■ Requirements: Your answer should consist solely of the lines from the one with "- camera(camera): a" through the one with "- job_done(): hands", copied exactly, endpoints included.

■ Transcripts of simulated robot work:
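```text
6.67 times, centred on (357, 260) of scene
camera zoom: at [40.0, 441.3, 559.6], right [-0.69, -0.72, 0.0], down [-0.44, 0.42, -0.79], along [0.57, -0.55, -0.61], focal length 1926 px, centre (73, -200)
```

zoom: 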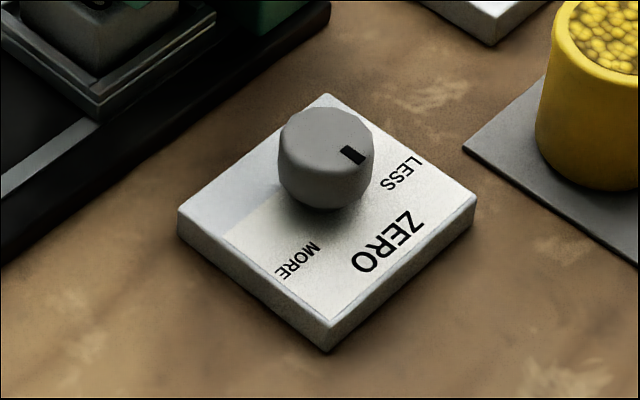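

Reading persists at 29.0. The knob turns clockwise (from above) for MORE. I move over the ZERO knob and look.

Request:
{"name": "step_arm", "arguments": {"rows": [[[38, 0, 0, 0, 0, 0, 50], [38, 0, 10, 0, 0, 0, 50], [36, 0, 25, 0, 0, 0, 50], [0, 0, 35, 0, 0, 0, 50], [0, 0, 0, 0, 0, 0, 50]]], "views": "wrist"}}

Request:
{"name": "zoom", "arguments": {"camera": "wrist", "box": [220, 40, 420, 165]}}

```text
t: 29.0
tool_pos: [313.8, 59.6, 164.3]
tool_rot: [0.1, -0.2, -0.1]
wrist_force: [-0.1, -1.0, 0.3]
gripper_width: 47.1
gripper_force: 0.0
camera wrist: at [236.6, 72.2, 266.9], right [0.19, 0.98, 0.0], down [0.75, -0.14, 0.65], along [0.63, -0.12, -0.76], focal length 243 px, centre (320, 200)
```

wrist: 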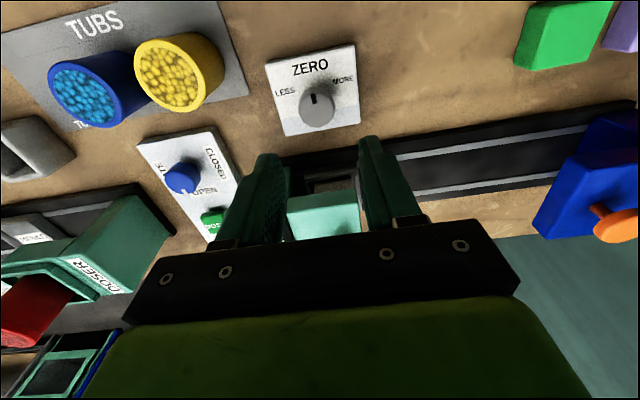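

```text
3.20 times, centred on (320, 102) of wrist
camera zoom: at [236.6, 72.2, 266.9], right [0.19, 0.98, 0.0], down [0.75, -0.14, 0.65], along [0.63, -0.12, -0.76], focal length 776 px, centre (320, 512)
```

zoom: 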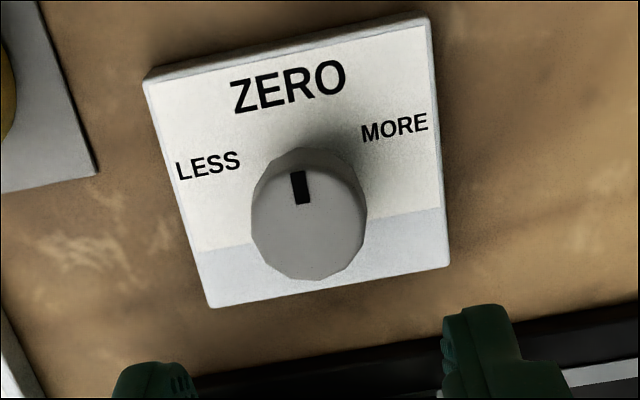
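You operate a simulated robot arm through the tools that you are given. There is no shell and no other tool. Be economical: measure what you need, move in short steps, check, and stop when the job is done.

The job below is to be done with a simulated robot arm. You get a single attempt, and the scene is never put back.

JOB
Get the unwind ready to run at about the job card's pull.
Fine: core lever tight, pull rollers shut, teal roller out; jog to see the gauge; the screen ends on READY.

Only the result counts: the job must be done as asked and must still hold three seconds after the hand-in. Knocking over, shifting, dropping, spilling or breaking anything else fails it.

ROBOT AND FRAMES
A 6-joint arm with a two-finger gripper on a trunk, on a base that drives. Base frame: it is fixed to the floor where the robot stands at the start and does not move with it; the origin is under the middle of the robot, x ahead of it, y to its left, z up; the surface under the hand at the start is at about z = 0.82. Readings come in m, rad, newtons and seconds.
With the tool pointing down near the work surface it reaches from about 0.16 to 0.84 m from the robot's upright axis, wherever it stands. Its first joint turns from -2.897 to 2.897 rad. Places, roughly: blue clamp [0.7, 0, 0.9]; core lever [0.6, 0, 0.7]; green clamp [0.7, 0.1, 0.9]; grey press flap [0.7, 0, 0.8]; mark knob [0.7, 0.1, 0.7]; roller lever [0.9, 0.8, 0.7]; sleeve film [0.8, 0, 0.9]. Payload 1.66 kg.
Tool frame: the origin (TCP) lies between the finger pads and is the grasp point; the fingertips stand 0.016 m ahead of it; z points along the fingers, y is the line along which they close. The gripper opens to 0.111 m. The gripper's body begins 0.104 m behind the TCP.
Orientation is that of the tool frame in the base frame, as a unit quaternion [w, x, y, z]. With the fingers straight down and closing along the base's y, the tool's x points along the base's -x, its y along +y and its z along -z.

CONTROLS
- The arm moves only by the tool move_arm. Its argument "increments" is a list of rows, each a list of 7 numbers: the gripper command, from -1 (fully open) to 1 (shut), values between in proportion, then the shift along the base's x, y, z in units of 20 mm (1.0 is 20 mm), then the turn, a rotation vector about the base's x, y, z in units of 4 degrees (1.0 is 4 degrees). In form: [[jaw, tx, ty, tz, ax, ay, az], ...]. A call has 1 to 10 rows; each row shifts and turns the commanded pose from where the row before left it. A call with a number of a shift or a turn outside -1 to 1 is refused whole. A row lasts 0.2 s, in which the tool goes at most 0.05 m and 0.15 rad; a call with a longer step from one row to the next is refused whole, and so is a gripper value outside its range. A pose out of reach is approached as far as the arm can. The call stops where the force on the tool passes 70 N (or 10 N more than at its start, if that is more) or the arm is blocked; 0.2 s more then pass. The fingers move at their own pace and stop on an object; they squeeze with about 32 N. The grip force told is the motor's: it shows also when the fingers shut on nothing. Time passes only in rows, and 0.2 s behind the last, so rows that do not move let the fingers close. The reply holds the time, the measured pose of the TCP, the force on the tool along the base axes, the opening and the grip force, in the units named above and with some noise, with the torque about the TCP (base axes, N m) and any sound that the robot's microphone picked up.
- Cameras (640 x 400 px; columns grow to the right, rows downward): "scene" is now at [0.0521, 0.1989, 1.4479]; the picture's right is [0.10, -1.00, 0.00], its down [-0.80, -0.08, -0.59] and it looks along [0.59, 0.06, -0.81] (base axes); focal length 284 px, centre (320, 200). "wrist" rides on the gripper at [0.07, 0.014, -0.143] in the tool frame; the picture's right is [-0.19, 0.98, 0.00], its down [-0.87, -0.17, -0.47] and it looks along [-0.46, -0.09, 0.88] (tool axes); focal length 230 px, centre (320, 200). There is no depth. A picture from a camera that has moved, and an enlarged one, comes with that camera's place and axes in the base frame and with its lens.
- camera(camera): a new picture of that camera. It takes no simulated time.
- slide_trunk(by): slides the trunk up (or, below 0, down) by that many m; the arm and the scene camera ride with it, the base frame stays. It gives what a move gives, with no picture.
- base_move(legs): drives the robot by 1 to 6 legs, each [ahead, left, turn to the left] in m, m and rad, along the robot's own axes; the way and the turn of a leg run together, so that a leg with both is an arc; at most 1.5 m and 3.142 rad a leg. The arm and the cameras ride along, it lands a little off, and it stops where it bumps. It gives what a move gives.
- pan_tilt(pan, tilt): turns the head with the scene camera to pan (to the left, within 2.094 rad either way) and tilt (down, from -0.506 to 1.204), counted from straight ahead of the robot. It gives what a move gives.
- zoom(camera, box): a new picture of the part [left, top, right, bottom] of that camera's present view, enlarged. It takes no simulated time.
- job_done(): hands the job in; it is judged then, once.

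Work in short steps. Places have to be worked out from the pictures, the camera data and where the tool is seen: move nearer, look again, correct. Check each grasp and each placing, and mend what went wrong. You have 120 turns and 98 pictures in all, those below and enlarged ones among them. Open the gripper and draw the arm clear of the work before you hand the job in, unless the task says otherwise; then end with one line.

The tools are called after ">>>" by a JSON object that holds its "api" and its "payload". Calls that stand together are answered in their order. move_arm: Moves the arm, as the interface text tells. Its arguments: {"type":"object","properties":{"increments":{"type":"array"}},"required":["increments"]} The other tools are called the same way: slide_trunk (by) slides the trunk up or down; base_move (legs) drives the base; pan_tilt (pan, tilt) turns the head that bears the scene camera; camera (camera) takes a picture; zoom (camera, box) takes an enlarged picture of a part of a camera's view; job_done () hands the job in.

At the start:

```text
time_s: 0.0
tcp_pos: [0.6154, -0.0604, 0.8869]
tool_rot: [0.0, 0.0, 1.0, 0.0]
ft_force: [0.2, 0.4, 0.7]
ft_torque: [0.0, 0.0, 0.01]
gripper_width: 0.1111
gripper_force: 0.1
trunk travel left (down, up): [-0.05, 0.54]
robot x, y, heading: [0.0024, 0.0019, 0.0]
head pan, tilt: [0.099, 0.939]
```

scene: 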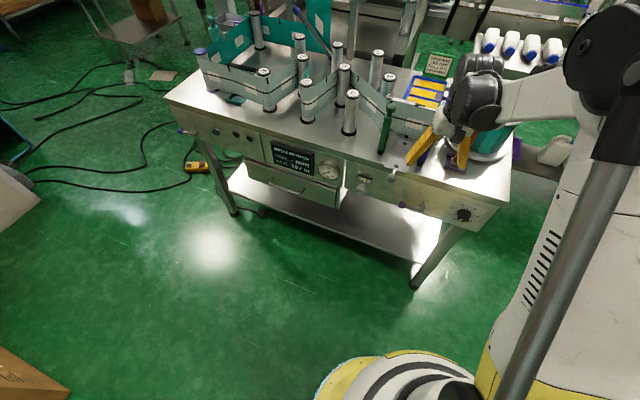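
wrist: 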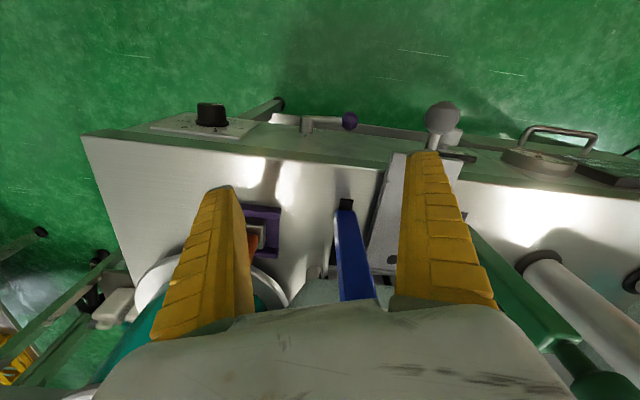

■ Expected answer:
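- camera(camera): a new picture of that camera. It takes no simulated time.
- slide_trunk(by): slides the trunk up (or, below 0, down) by that many m; the arm and the scene camera ride with it, the base frame stays. It gives what a move gives, with no picture.
- base_move(legs): drives the robot by 1 to 6 legs, each [ahead, left, turn to the left] in m, m and rad, along the robot's own axes; the way and the turn of a leg run together, so that a leg with both is an arc; at most 1.5 m and 3.142 rad a leg. The arm and the cameras ride along, it lands a little off, and it stops where it bumps. It gives what a move gives.
- pan_tilt(pan, tilt): turns the head with the scene camera to pan (to the left, within 2.094 rad either way) and tilt (down, from -0.506 to 1.204), counted from straight ahead of the robot. It gives what a move gives.
- zoom(camera, box): a new picture of the part [left, top, right, bottom] of that camera's present view, enlarged. It takes no simulated time.
- job_done(): hands the job in; it is judged then, once.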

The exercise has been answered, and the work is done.